We are constantly having experiences of exile and loss; we are also constantly being led out of exile and loss into the promised land where we can live every moment aware of the presence of God. It may feel like a hamster wheel of exile and return, exile and return but there is forward movement. And in that is our hope.
Jesus disrupts business as usual. Jesus creates disturbance. Every time we experience an epiphany in our lives, Jerusalem becomes frightened and starts to fight back, trying to kill every sign of new life. But Jesus always wins. We are the people of the resurrection, we are the ones who know that God’s life never dies – the remnant of the people will return with yes, weeping, but also with joy.
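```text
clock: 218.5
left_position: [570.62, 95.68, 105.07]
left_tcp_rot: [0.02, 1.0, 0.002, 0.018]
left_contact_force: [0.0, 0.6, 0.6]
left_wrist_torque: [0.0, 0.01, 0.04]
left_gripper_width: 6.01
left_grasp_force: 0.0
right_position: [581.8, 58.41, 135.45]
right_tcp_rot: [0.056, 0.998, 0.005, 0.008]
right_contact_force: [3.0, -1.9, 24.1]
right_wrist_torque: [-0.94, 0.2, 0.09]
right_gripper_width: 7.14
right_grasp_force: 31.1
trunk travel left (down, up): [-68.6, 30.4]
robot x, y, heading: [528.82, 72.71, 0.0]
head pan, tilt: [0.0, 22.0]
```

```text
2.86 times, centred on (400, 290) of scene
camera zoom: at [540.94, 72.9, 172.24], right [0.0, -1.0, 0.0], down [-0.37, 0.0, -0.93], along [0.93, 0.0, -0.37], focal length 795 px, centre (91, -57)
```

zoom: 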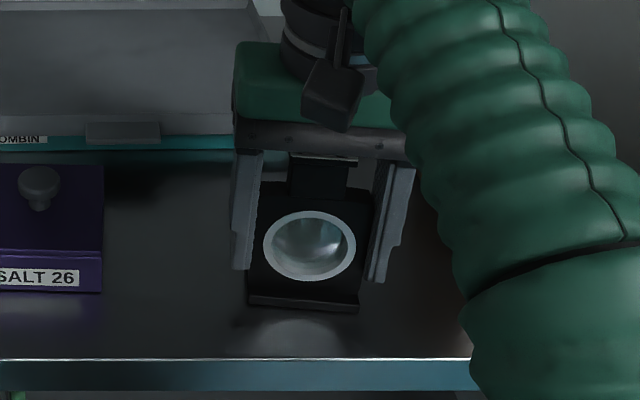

And as the people who know exile and also return, who follow the Christ who disrupts Jerusalem, we get to fight oppression with courage knowing that life always conquers, love always wins.
You don’t need me to remind you that those of us sitting here are privileged. Yes, we can identify with the shepherds, but we are also the well-educated, the astronomers and astrologers. We are the people of Jerusalem whose lives are disrupted by the Christ child rising within us and among us as the new light.
We don’t want disruption, we want everything to stay comfortably predictable. But our God is a God who breaks into business as usual, our God is a God who brings both discomfort and peace. The trick is to live with both; to find the peace of God’s unconditional love in the disruption of our lives, because it is the Christ who brings peace and the Christ who brings disruption.